### Problems
1. Copy the part of the text section from the words "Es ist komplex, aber" through the words "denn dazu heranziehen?".
2. Your answer continues the text section from its final sentence.

### Text section
Es ist komplex, aber machbar. Komplex, weil es in der Schweiz keine eidgenössischen, sondern nur kantonale Regelungen gibt und weil die islamische Gemeinschaft keine kirchlichen Strukturen analog dem kirchlichen Klerus kennt. Anpassungen auf muslimischer Seite sind aber machbar. Schwieriger ist die Frage der gesellschaftlichen Akzeptanz. Einer Anerkennung müsste in den meisten Kantonen per Volksentscheid zugestimmt werden. Nicht zuletzt dank politischem Populismus ist das Anliegen heute praktisch chancenlos.  
Das Problem ist, dass es nicht den einen Islam gibt, den man anerkennen könnte. In den Moscheen in der Schweiz treffen sich eher ethnische Gemeinschaften und unter den Moscheen weichen die Ideologien ab. Ausserdem ist es nicht die Aufgabe des Staates, über ein religiöses Bekenntnis zu entscheiden. Welche Kriterien soll man denn dazu heranziehen?  
«Nicht zuletzt dank politischem Populismus ist das Anliegen heute praktisch chancenlos.»  
Rifa'at Lenzin

Was würde es bringen? 

Das System der Landeskirchen regelt die Kompetenzen zwischen Staat und Kirche. Es schafft Transparenz und verhindert gegenseitige Einmischung. Die Muslime hätten die Möglichkeit eine eigene Steuer zu erheben, eigene Friedhöfe zu pflegen, qualitativ besseren Religionsunterricht abzuhalten und Seelsorge in Spitälern und Gefängnissen zu betreiben.

### Data shown
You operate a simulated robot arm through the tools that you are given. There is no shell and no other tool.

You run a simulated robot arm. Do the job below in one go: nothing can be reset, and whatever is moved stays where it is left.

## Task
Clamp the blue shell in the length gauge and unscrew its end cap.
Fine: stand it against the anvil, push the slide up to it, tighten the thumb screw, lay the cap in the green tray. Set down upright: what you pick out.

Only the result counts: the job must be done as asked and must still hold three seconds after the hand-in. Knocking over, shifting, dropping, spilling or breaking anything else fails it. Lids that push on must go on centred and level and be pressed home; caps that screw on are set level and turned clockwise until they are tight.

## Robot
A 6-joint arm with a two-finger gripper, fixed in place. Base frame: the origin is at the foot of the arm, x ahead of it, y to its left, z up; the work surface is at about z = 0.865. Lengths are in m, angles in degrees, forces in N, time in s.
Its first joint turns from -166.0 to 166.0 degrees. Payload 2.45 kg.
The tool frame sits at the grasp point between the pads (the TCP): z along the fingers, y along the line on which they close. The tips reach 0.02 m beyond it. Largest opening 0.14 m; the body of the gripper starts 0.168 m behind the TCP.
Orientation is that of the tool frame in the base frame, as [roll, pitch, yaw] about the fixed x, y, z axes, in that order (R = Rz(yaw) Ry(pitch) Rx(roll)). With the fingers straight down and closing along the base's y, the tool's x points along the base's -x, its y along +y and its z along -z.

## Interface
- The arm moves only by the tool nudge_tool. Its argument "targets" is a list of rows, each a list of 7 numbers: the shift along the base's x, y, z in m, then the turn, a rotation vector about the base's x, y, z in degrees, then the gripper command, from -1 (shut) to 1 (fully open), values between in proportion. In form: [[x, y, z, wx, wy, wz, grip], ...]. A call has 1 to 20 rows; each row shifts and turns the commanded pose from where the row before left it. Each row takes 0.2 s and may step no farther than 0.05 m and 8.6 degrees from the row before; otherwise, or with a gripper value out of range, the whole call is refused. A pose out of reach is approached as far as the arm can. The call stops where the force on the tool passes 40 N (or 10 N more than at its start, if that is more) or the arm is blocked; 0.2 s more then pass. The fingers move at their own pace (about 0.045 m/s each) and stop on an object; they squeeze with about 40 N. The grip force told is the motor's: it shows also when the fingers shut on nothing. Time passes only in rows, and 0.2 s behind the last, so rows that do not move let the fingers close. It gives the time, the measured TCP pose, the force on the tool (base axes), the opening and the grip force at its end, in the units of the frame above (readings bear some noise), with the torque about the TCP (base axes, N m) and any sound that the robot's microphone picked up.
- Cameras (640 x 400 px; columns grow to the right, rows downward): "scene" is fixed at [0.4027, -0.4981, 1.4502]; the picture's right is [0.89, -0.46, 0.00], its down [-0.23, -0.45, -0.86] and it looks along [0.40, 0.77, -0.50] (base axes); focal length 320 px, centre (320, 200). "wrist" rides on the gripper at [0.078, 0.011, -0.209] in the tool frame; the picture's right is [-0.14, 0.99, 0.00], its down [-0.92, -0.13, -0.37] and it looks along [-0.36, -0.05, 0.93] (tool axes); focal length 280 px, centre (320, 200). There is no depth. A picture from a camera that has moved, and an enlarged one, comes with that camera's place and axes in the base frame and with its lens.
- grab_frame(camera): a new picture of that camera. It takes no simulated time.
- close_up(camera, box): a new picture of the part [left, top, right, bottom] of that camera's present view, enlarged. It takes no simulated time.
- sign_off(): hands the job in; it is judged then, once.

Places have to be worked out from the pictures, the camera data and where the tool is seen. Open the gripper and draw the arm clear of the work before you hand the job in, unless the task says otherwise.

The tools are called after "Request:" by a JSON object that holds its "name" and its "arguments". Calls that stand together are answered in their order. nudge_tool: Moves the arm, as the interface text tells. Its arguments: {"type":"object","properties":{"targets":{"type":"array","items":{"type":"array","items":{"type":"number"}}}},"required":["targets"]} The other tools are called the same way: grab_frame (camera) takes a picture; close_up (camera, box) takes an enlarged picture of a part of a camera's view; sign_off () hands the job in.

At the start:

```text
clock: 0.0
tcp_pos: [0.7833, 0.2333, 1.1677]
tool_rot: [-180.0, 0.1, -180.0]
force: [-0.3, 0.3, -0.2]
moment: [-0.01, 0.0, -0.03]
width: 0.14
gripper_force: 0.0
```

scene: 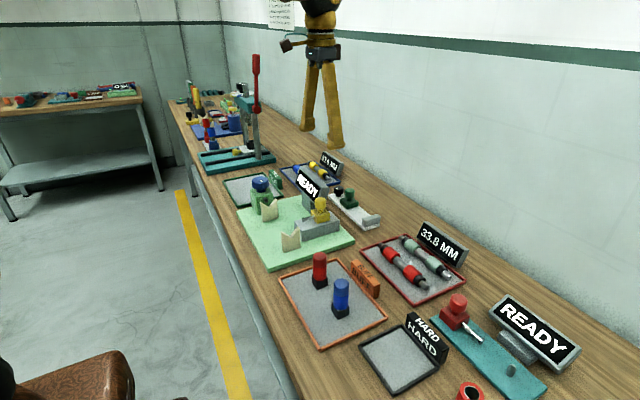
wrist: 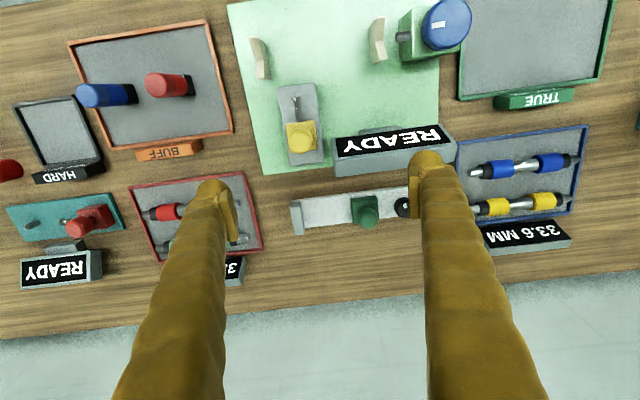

### Task responses
1.
Es ist komplex, aber machbar. Komplex, weil es in der Schweiz keine eidgenössischen, sondern nur kantonale Regelungen gibt und weil die islamische Gemeinschaft keine kirchlichen Strukturen analog dem kirchlichen Klerus kennt. Anpassungen auf muslimischer Seite sind aber machbar. Schwieriger ist die Frage der gesellschaftlichen Akzeptanz. Einer Anerkennung müsste in den meisten Kantonen per Volksentscheid zugestimmt werden. Nicht zuletzt dank politischem Populismus ist das Anliegen heute praktisch chancenlos.  
Das Problem ist, dass es nicht den einen Islam gibt, den man anerkennen könnte. In den Moscheen in der Schweiz treffen sich eher ethnische Gemeinschaften und unter den Moscheen weichen die Ideologien ab. Ausserdem ist es nicht die Aufgabe des Staates, über ein religiöses Bekenntnis zu entscheiden. Welche Kriterien soll man denn dazu heranziehen?

2.
Nichts. Besser wäre es, das System der Landeskirchen ganz aufzugeben. Es diente ursprünglich dazu, die konfessionellen Konflikte zu entschärfen. Das ist nicht mehr nötig. Religionsgemeinschaften sollten sich selbständig als Vereine organisieren und sich über Mitgliederbeiträge finanzieren. Sollte der Islam anerkannt werden, würde es wahrscheinlich sehr viel weniger Muslime geben, denn tatsächlich praktizierend sind vielleicht 10-15 Prozent der Muslime.  
«Sollte der Islam anerkannt werden, würde es wahrscheinlich sehr viel weniger Muslime geben.»  
Reta Caspar

Würde es gegen die Radikalisierung helfen?  

Ja und Nein. Fundamentalistische Kreise haben kein Interesse an Transparenz, sie schotten sich eher ab und bilden eine geschlossene Gemeinschaft. Radikale Muslime verkehren in der Schweiz in der Regel nicht in etablierten Moscheevereinen. Dennoch könnte es präventiv gegen Extremismus wirken, weil die religiöse Ausbildung dank der Anerkennung besser würde.  
Es gibt absolut keine Hinweise darauf, dass durch staatliche Organisation die Radikalisierung von Einzelnen verhindert werden kann. 
«Dennoch könnte es präventiv gegen Extremismus wirken, weil die religiöse Ausbildung dank der Anerkennung besser würde.»  
Rifa'at Lenzin

Was wäre das Signal?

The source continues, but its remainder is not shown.